The CCRB letter quoted from the NYPD’s “Legal Guidelines for the Republican National Convention” that stated a policy “to accommodate … marches, whether planned or unplanned, in order to minimize disruption.”
“To reasonably accommodate such marches, it is imperative that police deliver orders in a manner that civilians can hear and understand and with which they can comply. It is the board’s hope that after reviewing these two incidents, the department can improve and/or reinforce its training to avoid similar situations in the future,” the letter advises.
‘It is imperative that police deliver orders in a manner that civilians can hear and understand.’
The week of the GOP convention, dozens of protests erupted around Manhattan as conventioneers nominated then-President George W. Bush for re-election at Madison Square Garden.
Day after day, police made multiple mass arrests, often sweeping up innocent pedestrians who happened to be in the wrong place at the wrong time.

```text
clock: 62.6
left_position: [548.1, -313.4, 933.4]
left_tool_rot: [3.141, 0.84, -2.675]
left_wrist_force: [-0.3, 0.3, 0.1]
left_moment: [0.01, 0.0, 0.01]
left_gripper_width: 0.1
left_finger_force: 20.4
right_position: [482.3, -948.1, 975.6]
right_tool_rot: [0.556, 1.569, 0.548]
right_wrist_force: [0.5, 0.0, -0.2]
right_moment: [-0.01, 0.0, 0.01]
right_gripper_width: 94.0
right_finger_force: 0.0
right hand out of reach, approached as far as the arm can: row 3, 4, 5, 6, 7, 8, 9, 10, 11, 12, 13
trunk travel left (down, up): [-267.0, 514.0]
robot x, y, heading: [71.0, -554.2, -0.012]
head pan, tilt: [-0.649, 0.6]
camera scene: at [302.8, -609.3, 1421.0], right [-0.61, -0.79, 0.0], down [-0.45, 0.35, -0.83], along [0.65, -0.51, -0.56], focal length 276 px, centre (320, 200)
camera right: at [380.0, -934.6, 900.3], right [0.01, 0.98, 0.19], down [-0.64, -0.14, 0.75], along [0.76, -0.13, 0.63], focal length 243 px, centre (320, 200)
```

The CCRB received more than 60 complaints related to those arrests, and ultimately substantiated three. The board also singled out two deputy chiefs for criticism — and Monahan was one of them, according to three sources familiar with the agency’s investigation and a draft report obtained by THE CITY.
A Failure to Communicate
The CCRB investigation looked at how an Aug. 31, 2004, protest organized by the War Resisters League that started in Lower Manhattan was handled.
The protesters wanted to march uptown to Madison Square Garden, and negotiated with Monahan and an inspector at the scene. They reached an agreement to proceed down Fulton Street and then up Broadway, according to three sources familiar with the investigation and a draft of the CCRB’s report that names Monahan.

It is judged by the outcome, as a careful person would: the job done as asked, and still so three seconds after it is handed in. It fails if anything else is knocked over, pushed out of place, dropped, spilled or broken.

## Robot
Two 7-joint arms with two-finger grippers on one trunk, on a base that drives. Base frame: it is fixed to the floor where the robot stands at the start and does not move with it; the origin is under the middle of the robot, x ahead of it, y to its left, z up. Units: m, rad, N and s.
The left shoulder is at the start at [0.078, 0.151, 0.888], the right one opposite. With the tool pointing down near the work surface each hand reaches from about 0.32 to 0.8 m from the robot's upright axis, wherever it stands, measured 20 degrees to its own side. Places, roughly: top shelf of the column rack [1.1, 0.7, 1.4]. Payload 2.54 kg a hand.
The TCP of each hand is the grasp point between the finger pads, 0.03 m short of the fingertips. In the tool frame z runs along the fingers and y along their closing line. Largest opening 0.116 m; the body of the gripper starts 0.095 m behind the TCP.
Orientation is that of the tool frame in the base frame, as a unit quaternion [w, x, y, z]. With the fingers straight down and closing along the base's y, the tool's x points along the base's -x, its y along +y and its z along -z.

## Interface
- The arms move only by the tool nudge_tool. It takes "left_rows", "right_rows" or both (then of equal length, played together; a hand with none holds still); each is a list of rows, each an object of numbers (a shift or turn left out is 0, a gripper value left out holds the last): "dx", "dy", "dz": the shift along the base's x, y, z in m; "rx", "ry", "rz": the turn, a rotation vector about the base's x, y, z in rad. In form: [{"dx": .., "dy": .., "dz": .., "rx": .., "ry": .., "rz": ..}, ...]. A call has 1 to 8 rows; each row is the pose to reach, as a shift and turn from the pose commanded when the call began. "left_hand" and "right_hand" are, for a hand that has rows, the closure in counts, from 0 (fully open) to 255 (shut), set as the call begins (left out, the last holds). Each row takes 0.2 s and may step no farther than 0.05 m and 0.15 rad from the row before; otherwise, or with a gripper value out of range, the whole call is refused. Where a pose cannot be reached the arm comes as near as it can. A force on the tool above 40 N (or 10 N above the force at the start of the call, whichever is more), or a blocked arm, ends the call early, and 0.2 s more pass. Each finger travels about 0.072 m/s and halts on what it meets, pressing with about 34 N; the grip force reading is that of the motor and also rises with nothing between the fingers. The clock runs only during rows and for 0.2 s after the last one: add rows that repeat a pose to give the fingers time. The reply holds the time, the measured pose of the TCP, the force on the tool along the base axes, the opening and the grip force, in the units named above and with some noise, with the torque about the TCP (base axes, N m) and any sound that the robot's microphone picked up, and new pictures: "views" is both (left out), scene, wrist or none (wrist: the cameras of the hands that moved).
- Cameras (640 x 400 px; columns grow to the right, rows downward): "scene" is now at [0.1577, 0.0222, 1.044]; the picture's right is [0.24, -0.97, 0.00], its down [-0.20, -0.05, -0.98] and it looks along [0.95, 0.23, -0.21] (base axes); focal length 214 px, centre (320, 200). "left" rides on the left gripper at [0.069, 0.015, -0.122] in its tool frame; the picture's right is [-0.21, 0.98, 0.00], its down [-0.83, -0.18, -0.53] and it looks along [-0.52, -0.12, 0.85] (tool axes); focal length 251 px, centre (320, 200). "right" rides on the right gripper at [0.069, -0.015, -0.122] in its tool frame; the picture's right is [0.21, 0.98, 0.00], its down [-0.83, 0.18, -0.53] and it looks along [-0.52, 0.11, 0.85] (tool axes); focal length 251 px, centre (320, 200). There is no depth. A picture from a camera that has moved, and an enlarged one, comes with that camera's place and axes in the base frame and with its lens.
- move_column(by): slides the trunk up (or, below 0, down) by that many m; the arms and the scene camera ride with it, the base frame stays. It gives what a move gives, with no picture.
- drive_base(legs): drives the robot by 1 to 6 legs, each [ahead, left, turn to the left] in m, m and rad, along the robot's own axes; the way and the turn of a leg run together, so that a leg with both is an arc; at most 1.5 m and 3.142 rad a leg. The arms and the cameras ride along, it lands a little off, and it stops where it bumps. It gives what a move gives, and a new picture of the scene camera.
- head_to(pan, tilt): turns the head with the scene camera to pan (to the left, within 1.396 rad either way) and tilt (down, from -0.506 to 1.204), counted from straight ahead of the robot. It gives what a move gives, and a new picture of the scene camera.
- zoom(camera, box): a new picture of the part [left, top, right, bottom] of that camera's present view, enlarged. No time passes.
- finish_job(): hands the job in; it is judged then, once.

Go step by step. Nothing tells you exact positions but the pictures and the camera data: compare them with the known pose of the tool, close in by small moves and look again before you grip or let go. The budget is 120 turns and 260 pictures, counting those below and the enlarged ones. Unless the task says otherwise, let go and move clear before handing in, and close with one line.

Video shows the inspector told demonstrators to stay on the sidewalk and march “single or double file” to avoid blocking pedestrians and to “comply with the lights.” “Have a safe march,” he shouted through a bullhorn, the report states.
Two minutes later, a deputy chief — identified by sources as Monahan — ordered the march to stop and yelled, without a bullhorn, “You are all blocking the sidewalk. If you do not disperse you will be placed under arrest.”
Within a minute, the deputy ordered officers to arrest all the marchers along the sidewalk.
Those arrested were restrained with plastic ties, and transported to be booked on unspecified crimes.
The CCRB noted that the sudden change of instruction, made without a bullhorn, “raises the possibility that police arrested civilians who might have obeyed police commands had they heard them.”
The CCRB determined that Monahan and the since-retired Deputy Chief Stephen Paragallo, who was involved in the separate arrests of 15 people near Penn Station later that day, had failed to communicate clearly to protesters their requirements for marching before initiating mass arrests.
“If the deputy chiefs had employed different tactics, the police department may possibly have avoided arresting a large number of individuals,” the CCRB officials wrote to Kelly.
‘Let People Out’
On Friday, former CCRB Director Finkle, now a board member of the National Association for the Civilian Oversight of Law Enforcement, noted some of the same issues that led to the arrests of peaceful protesters in 2004 appear to be with us today.
Among them: penning in large groups of people.
“You have to let people leave. You have to have a path out,” she said. “These are obviously recurring issues when it comes to policing demonstrations and protests. It’s unfortunate that some of the recommendations from that letter the PD has not adopted 16 years later.”
She also noted that in 2004 the police did not resort to swinging nightsticks, but swept up protesters with long, orange plastic mesh netting. She questioned why the NYPD isn’t relying on that tactic now to reduce the possibility of violence in the Floyd demonstrations.
“We expect them to keep their cool and adhere to the guidelines,” she said of the police. “This is a difficult and challenging circumstance for any department, including the NYPD. But we hold officers to high standards and we expect them to remain restrained.
“We hold them to a high standard because they have this power to use force against us.”